In 2017, he claimed that Democrats and communists were plotting imminent “white genocide” attacks — plans to flood the U.S. with non-Anglo-Saxon immigrants to make white people a minority. His views have received support and coverage from white nationalist publications and groups.
And Mr. Jones suggested that “leftist Jews” may have impersonated Nazis to discredit white supremacist protesters during last summer’s “Unite the Right” rally in Charlottesville, Virginia. He recalled attending Ku Klux Klan rallies, to protest them, and seeing “a lot of the KKK guys with their hats off look[ing] like they’re [Jews]… Literally they’re just Jewish actors… They almost got like little curly hair… and they’re just up there heiling Hitler. You can tell they are totally uncomfortable, they are totally scared, and it’s all just meant to create the clash.”
Mr. Jones was also one of the leading propagators of the “Pizzagate” hoax, wherein a Washington, D.C. pizzeria was asserted to hide tunnels used by a Hillary Clinton-sanctioned child trafficking and murder syndicate.
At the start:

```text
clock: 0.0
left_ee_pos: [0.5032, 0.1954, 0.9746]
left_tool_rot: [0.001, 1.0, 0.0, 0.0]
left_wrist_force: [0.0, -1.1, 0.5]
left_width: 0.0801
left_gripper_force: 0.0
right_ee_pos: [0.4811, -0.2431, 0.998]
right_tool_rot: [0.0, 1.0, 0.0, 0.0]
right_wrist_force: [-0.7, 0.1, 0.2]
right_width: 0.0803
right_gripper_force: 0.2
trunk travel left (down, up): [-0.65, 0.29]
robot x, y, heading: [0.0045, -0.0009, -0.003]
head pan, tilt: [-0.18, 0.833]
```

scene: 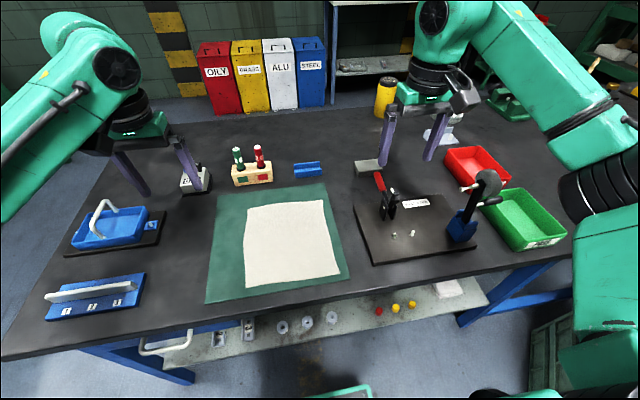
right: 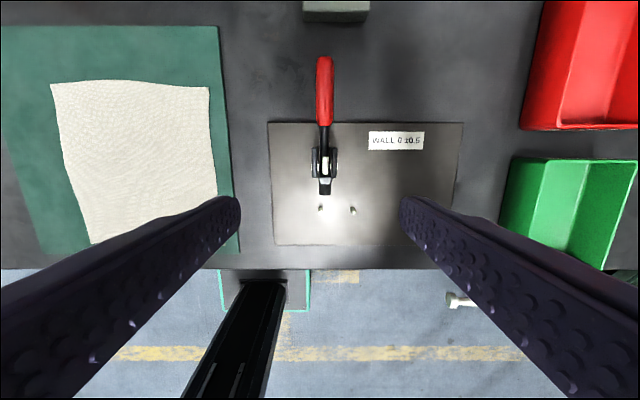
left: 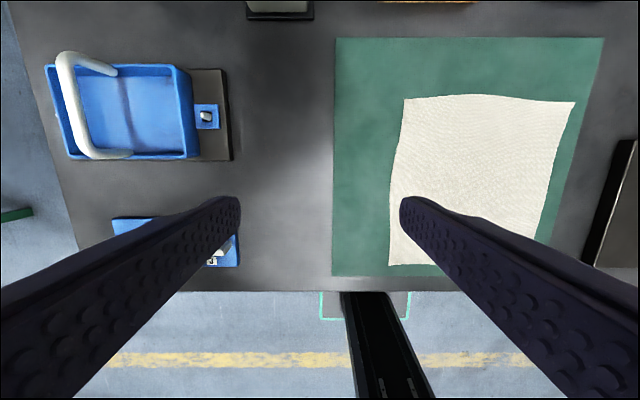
“When I think about all the children Hillary Clinton has personally murdered and chopped up…” he explained, “I have zero fear standing up against her. Yeah, you heard me right. Hillary Clinton has personally murdered children. I just can’t hold back the truth anymore.”
Mr. Jones later said his comments were a reference to U.S. policy in Syria, but his followers took his words at face value, and one of them appeared at the pizzeria with a rifle, to “rescue” the children he was convinced were being held in the basement. The gunman fired several shots; thankfully, no one was hurt.
Last week’s lawsuit makes reference to that action, and to another case where a follower of Mr. Jones, a Florida woman, who, accepting the broadcaster’s claim that the Sandy Hook massacre was a hoax engineered by then-President Obama, the gun control movement and “New World Order global elitists,” threatened the father of one of the slain children.
American society is famously litigious, and frivolous lawsuits are filed daily in attempts to force settlements by defendants who see payoffs as easier and often less expensive than retaining legal representation and making their cases in court.
But the litigation of responsible lawsuits is an important part of the American justice system. Not only to provide redress to citizens who have been physically, financially hurt or slandered, but also to send a message to society that there is behavior — including speech — that cannot be tolerated.
The legal actions against Alex Jones comprise an example of that important function of civil suits.
It is hard to imagine the pain felt by the parents of a murdered child. Harder still the pain of their being accused in a national broadcast that their child was “fake” and that they are hired actors. And even harder to imagine what feelings are engendered when “fans” of the broadcast threaten the parents’ lives.
But, aside from those unimaginables, what should also be unimaginable is a society where an individual, motivated by greed and empowered by the gullibility of others, can conjure lies from nothingness and convince others that they are truths.